Nul doute, de ce point de vue, que le prix Bristol des Lumières (créé en 2011, succédant au prix Procope des Lumières) est en train de changer la donne, ce dont il faut se féliciter. Grâce au partenariat de France Culture qui retransmet en direct la délibération au cours d’une émission spéciale du Grain à moudre, le prix Bristol des Lumières est le seul prix littéraire qui permet d’assister en toute transparence à la discussion et au vote du jury. Ajoutez à cela une captation vidéo disponible sur le site de France Culture, un aperçu en images de la soirée de remise du prix sur la Web télé culture à l’hôtel du Bristol, une sélection rigoureuse des membres du jury (composé cette année de onze membres : Jacques Attali, Christophe Barbier, André Bercoff, Malek Chebel, François de Closets, Roger-Pol Droit, Luc Ferry, Caroline Fourest, Alexandre Lacroix, Aude Lancelin et Olivier Poivre d’Arvor), choisis eux-mêmes parmi les personnalités les plus influentes du milieu intellectuel et journalistique, et toutes les conditions d’une large diffusion publique de l’événement seront réunies. Il se pourrait bien que, d’ici peu, les lecteurs attendent chaque année la proclamation des résultats de ce prix récompensant les idées avec autant d’impatience que celui des prix littéraires les mieux connus.
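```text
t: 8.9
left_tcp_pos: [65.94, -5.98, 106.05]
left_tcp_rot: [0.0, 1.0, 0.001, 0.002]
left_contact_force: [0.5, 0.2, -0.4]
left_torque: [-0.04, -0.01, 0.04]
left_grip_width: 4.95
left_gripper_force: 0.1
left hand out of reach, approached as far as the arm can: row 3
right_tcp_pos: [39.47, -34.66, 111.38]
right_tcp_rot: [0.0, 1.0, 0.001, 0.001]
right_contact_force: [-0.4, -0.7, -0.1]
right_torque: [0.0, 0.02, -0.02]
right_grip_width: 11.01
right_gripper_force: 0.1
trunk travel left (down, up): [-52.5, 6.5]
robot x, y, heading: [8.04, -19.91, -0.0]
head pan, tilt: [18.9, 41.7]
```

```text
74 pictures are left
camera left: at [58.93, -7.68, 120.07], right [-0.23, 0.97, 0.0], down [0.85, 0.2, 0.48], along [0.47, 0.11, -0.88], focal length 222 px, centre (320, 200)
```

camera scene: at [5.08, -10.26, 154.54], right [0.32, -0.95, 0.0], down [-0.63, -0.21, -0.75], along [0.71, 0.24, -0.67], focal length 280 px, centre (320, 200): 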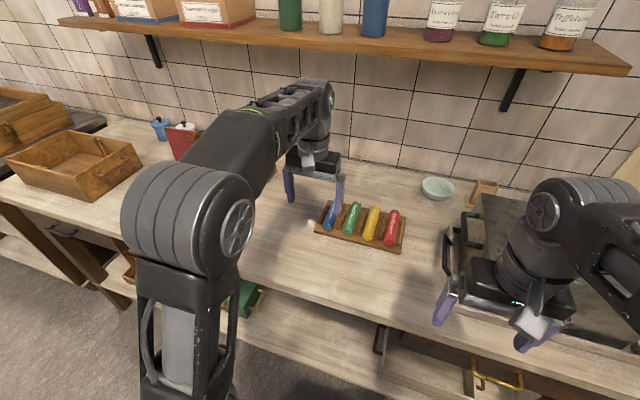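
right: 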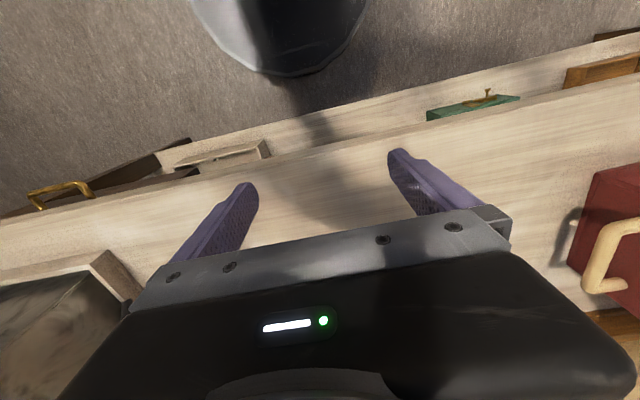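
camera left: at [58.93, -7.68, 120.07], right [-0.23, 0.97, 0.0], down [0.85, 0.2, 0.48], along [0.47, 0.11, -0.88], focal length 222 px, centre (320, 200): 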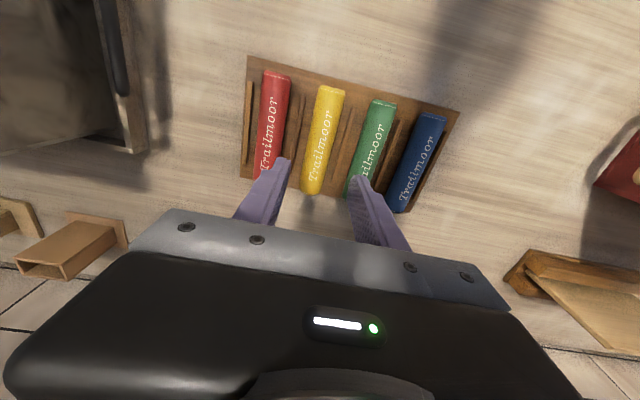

Le premier lauréat du prix fut Ruwen Ogien en 2012 pour L’influence de l’odeur des croissants chauds sur la bonté humaine (Grasset), le second Clément Rosset en 2013 pour L’invisible (Minuit), le troisième Gérard Bronner en 2014 pour La démocratie des crédules (PUF), et le quatrième Olivier Rey en 2015 pour Une question de taille (Stock). Apportant une modification aux éditions antérieures, le prix de cette année comporte deux catégories, l’une consacrée aux essais français, la seconde aux essais étrangers. Les deux lauréats, dévoilés jeudi 12 novembre, sont Philippe-Joseph Salazar, dans la catégorie "Essais français", pour Paroles armées (Lemieux éditeur), et Byung-Chul Han, dans la catégorie "Essais étrangers", pour Dans la nuée, réflexions sur le numérique (Actes Sud).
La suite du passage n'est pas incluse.